Do you do personnel development? Do you know how long it takes even the greatest manager in history to take on his first job at the helm, have almost all of his support team have less or not much more experience than he does, to assess and really learn what all of his people can do, let alone have to readjust when key injuries occur, and have outsiders armchair QB every move he makes? You take a quote out of context and figure that it shows something crazy about the guy who was quoted. It shows me he is taking a look at his horses and deciding on lots of things. He has maybe a half dozen kids at skill positions who are ready to do or are doing very good things, and some of those are his younger players. He has a major problem with the O line, and he has fans who want some things to happen now that probably are not going to show up this year. He has other fans who want him to build for the future but still don't want the team to take lumps now.

As for Whitmer, he isn't the worst passer in the world, that would be me, and his "happy feet" aren't as big a problem as the lack of time he gets. His first INT against Temple was underthrown, but name me a HOF QB who hasn't thrown a bunch of poor passes that cost his team even with great pass protection. The INT that sealed our fate against Boise (unlikely victory to begin with) was a good throw and ripped away from maybe our biggest stud. None of us has the faintest idea if Foxx is the answer to anything at QB, but if bysome chance he has the goods, one should wonder more about how the last regime evaluated him and not how Diaco, dealing with the entire personnel, has to figure things out. Second guessing is what fans do. The coach can't worry about that or he should sell cars instead. Time will tell what Diaco can do, and there isn't much to take away from this year other than that it confirms what we knew off of last year. The program needs a whole lot of better talent.


Personnel development and management. That's where we are at, in a nutshell. Absolutely.

it's a corny, and theatrical reference, but also based in reality - in that Diaco strikes me remarkably as a highly intelligent and motivated ensign or 2nd lieutenant coming out of an academy or something. He wants to lead,and thinks he knows how, but the chief petty officer on deck, or the master gunnery seargent knows a hell of a lot more about command, especially under pressure.

He's got people to lean on Diaco, in a guy like Patterson for example, and other coaches he's been around for the past 20 years, but I think he's really got self evaluate, and make sure his management plan makes sense to develop the personnel is sound.

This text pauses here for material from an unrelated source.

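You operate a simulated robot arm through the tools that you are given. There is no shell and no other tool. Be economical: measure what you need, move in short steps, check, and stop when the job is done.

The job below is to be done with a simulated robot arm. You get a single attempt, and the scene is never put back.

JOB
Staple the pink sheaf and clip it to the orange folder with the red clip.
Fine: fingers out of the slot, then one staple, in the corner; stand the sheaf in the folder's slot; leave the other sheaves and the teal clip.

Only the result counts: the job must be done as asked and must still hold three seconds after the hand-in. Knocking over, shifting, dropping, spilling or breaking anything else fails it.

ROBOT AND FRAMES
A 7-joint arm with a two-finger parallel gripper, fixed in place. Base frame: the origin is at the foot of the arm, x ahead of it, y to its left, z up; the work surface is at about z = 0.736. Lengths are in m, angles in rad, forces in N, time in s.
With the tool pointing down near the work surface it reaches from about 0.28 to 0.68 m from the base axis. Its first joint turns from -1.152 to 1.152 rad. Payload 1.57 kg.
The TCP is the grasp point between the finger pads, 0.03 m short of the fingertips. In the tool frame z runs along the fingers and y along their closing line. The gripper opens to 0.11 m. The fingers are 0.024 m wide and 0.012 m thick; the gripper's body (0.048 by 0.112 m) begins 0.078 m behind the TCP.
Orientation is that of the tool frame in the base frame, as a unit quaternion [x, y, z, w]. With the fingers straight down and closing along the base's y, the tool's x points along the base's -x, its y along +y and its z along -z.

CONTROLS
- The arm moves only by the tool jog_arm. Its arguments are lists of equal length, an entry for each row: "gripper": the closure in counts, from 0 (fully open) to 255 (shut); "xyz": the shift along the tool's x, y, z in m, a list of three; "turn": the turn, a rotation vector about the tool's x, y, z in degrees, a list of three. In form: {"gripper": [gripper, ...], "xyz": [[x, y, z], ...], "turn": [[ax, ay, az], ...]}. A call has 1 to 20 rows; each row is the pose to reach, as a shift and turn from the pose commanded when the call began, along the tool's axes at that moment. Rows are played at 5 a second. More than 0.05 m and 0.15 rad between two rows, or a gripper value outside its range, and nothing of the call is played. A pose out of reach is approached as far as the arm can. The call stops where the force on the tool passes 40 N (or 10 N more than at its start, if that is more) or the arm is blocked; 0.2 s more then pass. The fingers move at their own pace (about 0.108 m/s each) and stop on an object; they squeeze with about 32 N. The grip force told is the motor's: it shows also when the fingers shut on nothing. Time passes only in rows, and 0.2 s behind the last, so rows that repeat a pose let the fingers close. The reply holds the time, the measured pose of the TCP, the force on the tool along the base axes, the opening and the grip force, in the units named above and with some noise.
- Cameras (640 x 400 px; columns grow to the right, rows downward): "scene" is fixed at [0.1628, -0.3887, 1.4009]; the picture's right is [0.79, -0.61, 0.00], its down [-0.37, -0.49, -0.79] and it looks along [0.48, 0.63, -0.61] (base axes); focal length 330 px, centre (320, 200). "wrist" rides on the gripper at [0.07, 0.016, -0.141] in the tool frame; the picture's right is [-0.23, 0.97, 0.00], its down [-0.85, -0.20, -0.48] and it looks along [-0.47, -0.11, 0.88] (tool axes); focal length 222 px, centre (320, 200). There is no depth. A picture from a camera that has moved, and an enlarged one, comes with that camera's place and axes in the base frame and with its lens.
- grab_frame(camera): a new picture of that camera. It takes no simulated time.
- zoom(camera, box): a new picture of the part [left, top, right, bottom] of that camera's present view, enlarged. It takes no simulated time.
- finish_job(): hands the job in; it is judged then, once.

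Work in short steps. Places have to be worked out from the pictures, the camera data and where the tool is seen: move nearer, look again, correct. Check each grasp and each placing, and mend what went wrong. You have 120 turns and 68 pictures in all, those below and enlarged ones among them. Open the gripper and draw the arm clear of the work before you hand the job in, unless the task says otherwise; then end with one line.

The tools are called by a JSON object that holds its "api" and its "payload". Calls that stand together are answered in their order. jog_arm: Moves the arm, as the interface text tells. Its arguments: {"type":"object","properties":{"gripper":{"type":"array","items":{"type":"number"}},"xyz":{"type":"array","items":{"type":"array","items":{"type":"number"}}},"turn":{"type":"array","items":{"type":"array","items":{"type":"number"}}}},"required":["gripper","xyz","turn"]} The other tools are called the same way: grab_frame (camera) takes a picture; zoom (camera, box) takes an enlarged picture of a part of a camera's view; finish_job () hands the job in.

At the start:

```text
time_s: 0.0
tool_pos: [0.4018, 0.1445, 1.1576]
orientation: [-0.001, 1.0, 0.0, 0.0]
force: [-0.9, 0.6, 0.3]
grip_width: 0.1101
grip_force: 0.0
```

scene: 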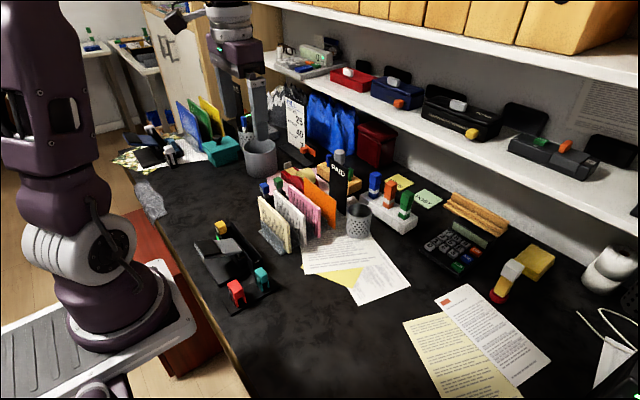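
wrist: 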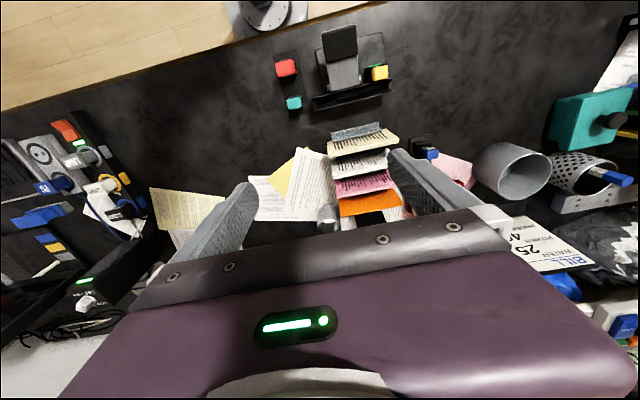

He said himself, before the season began, that nobody has ever seen the systems we are using this season. Maybe there is a reason for that.
 
Even after hundreds of words you still never answer the important question.

How does playing Foxx at quarterback make the team better past 2014?

How does playing Davis make the team better past 2014? Or playing any other senior?
 
You are talking about something completely different.

Running out the clock in garbage time is one thing. That is not what they are talking about going forward.
So you don't want to see any more wins this year? You don't want to be entertained? You want a continuation of the last 3 years? The coaching staff may have their sights firmly focused on the future, but they have to play games in the now too. They are not going to forfeit the rest of the season because they think they might be better in 2015.

As far as I can tell, the players have not checked out on Diaco and if UConn continues to lose, then Diaco cannot afford to be boring. That is how the former "coaching" staff operated.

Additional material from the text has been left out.